01/07: What, a two-day weekend? Honestly, I've sort of forgotten what they feel like, since the last time I had a two-day weekend was sometime around Halloween. Yes, I've been quite spoiled. But at least I make up for it by working nine hours on a daily basis. Sometimes, having an "unusually" short weekend like this actually helps me get more done, since I'm constantly aware that I don't have all the time in the world. Last night and today, I managed to clean pretty much our whole apartment while Tiffany prepared some tasty food. (Thankfully, she excels in areas where I'm not nearly as gifted!) For dinner, my mom and grandma and her mom and dad came over. We had been looking forward to this day for quite some time; given everybody's busy schedules, getting us all together for a meal can be quite a challenge.

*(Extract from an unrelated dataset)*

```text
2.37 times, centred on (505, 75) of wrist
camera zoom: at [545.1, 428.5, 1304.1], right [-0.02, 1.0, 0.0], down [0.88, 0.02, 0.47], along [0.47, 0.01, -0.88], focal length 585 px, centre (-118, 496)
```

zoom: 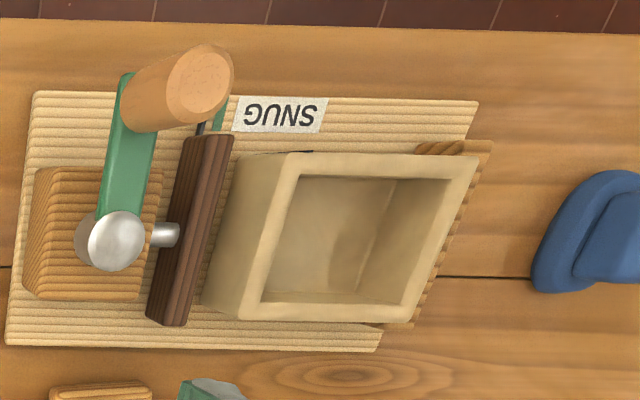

But it finally happened, and we're so glad it did. We believe that marriage should, ideally, unite not only ourselves, but also those closest to us. And even though there are many couples who's families do not get along, often for reasons beyond their control, we're thankful that ours not only get along, but also make an effort to be more than just acquaintances. We continue to hope and pray that just as our marriage keeps growing stronger, so will the relationships between our family members.